— Set task a —
Copy the data exactly from the line that contains "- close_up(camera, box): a" through the line that contains "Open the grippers", keeping both end lines and leaving out everything else. Use a Markdown table whose columns are Order (a running number) and Words (the line), and skip blank lines.

— Page excerpt —
J'en appelle à vos connaissances sur l'histoire des récitals.
Est-il exact que jusqu'à une certaine époque (à préciser) une oeuvre n'était pas forcément jouée dans sa totalité?
Ainsi le concertiste pouvait interpréter le 1er mouvement d'une sonate de Mozart, puis enchaîner avec un mouvement d'une sonate d'un autre compositeur et ainsi de suite sans qu'une oeuvre soit jouée dans sa totalité.
Une ou des parties improvisées pouvaient même s'intercaler dans un programme qui pouvait durer fort longtemps.
Gennaro Primoli a écrit :Est-il exact que jusqu'à une certaine époque (à préciser) une oeuvre n'était pas forcément jouée dans sa totalité?
Ainsi le concertiste pouvait interpréter le 1er mouvement d'une sonate de Mozart, puis enchaîner avec un mouvement d'une sonate d'un autre compositeur et ainsi de suite sans qu'une oeuvre soit jouée dans sa totalité.
Une ou des parties improvisées pouvaient même s'intercaler dans un programme qui pouvait durer fort longtemps.
Oui, c'est exact. Il faut regarder les programmes de concert au XIXe siècle. On peut en trouver un certain nombre sur Google Livres, notamment en précisant "salle Herz" ou "salle Erard" ou "salons Pleyel" et en se limitant au XIXe siècle, avec des critiques parues dans diverses gazettes musicales.

— Recorded information —
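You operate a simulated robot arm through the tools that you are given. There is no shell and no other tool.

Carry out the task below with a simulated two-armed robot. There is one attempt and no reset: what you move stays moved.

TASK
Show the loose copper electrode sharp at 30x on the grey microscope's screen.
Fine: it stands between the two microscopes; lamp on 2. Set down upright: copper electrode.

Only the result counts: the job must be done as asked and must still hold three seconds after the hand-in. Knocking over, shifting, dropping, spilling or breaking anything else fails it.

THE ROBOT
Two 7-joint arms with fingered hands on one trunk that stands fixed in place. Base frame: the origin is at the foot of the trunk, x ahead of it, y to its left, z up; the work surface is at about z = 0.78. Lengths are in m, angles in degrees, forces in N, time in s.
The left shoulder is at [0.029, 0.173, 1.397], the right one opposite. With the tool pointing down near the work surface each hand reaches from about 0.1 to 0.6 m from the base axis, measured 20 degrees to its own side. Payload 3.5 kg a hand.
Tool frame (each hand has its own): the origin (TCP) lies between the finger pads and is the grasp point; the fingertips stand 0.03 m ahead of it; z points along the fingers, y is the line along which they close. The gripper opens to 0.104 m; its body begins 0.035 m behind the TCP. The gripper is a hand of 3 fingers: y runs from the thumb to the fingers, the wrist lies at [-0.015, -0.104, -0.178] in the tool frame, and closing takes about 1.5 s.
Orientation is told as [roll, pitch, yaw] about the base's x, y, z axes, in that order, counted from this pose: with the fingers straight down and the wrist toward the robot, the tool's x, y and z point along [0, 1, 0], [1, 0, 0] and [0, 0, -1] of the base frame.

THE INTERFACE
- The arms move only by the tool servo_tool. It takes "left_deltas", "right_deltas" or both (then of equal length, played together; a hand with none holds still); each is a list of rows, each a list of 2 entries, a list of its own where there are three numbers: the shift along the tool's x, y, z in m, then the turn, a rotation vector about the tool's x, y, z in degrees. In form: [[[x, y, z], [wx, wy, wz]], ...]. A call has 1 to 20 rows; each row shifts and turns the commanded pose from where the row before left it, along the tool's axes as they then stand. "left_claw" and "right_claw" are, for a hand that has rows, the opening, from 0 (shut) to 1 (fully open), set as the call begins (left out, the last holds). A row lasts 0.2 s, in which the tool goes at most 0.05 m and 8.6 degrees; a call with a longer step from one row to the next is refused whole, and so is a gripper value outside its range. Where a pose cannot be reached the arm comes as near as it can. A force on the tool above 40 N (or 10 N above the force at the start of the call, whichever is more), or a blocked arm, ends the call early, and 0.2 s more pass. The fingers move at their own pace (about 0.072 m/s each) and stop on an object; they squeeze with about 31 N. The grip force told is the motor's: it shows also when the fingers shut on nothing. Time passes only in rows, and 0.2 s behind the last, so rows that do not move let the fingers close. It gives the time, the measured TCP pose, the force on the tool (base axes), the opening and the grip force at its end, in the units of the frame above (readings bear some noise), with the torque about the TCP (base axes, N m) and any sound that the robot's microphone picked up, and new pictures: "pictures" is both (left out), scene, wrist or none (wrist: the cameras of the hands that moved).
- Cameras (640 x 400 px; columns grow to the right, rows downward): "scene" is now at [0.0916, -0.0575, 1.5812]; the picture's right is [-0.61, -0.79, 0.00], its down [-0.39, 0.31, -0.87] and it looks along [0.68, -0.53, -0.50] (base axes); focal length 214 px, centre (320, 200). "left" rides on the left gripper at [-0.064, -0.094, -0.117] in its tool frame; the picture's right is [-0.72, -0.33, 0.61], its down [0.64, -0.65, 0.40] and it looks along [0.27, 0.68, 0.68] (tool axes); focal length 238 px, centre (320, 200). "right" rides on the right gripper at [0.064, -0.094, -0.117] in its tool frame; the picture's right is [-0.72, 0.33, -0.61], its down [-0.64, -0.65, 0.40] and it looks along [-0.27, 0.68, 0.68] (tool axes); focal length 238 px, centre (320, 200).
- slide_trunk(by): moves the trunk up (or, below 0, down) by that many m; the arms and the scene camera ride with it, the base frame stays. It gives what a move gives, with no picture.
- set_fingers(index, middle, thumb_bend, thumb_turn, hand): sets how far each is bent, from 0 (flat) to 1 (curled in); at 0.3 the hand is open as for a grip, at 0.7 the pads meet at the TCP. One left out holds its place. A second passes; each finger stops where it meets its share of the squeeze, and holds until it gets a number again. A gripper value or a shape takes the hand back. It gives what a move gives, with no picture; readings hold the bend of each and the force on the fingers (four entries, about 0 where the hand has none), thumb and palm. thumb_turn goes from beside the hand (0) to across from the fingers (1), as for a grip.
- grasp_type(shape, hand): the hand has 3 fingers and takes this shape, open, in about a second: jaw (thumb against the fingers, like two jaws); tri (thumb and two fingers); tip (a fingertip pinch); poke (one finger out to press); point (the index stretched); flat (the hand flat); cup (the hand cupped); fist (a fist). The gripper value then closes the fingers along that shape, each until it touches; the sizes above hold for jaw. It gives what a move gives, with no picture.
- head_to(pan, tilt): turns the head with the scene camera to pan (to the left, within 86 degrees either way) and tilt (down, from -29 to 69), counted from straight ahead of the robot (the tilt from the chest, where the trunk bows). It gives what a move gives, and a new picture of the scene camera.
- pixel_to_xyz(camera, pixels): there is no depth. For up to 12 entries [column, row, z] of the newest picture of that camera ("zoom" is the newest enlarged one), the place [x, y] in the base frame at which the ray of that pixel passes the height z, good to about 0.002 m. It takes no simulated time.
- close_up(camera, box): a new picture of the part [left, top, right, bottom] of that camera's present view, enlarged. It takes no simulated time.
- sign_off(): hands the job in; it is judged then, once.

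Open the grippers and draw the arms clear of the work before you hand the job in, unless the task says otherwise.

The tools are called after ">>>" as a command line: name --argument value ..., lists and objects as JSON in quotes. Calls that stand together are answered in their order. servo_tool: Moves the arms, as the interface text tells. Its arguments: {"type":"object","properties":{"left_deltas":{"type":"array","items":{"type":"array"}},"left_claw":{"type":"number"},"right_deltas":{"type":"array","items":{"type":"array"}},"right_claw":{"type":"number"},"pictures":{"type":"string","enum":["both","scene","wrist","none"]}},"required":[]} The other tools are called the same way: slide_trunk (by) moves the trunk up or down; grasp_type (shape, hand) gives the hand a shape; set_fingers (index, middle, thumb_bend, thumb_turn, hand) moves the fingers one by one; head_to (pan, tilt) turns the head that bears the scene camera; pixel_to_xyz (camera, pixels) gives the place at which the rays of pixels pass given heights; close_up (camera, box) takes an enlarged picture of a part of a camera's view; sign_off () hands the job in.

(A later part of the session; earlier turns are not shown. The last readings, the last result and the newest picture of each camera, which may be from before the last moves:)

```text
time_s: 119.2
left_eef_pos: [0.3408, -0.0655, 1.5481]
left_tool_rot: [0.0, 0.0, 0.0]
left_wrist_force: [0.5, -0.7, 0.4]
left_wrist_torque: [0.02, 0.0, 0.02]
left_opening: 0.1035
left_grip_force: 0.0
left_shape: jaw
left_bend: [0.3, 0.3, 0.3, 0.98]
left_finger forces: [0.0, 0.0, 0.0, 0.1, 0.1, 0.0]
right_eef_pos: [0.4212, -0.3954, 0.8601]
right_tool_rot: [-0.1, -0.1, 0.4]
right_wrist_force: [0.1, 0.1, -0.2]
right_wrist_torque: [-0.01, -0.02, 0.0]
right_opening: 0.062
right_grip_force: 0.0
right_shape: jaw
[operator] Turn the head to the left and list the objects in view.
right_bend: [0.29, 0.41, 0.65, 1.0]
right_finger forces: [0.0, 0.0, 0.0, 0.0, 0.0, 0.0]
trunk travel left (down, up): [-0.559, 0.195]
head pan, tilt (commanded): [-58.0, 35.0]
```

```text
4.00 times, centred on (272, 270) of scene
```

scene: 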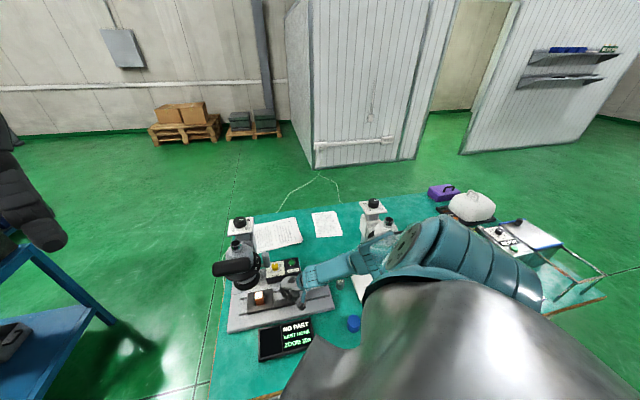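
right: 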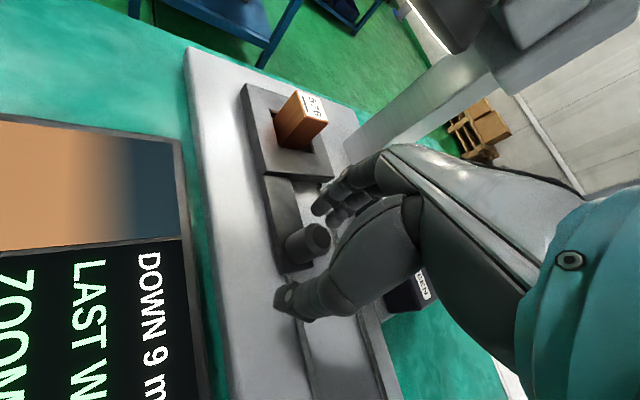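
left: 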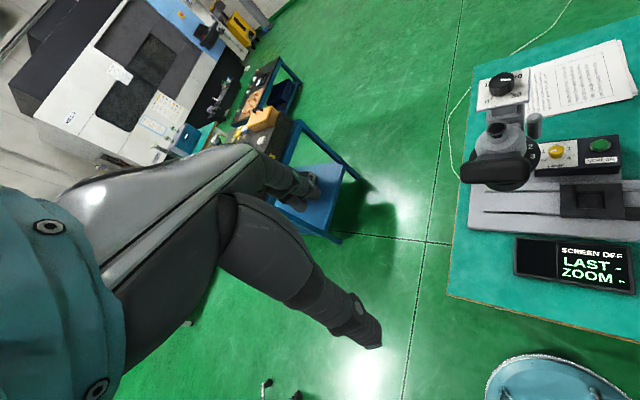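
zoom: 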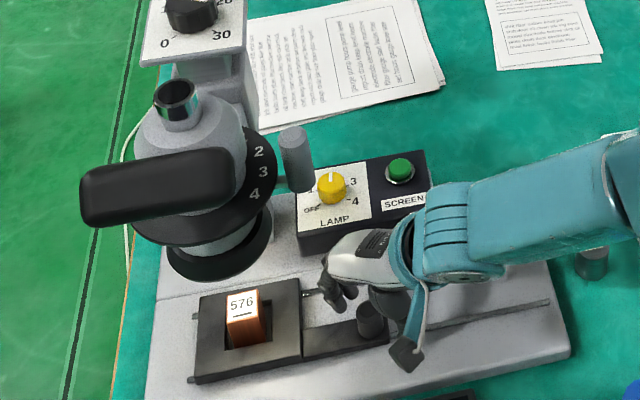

— Set task b —
Write out the page excerpt from "Gennaro Primoli a" to "diverses gazettes musicales.", both included.

— Task solution a —
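| Order | Words |
|---|---|
| 1 | - close_up(camera, box): a new picture of the part [left, top, right, bottom] of that camera's present view, enlarged. It takes no simulated time. |
| 2 | - sign_off(): hands the job in; it is judged then, once. |
| 3 | Open the grippers and draw the arms clear of the work before you hand the job in, unless the task says otherwise. |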

— Task solution b —
Gennaro Primoli a écrit :Est-il exact que jusqu'à une certaine époque (à préciser) une oeuvre n'était pas forcément jouée dans sa totalité?
Ainsi le concertiste pouvait interpréter le 1er mouvement d'une sonate de Mozart, puis enchaîner avec un mouvement d'une sonate d'un autre compositeur et ainsi de suite sans qu'une oeuvre soit jouée dans sa totalité.
Une ou des parties improvisées pouvaient même s'intercaler dans un programme qui pouvait durer fort longtemps.
Oui, c'est exact. Il faut regarder les programmes de concert au XIXe siècle. On peut en trouver un certain nombre sur Google Livres, notamment en précisant "salle Herz" ou "salle Erard" ou "salons Pleyel" et en se limitant au XIXe siècle, avec des critiques parues dans diverses gazettes musicales.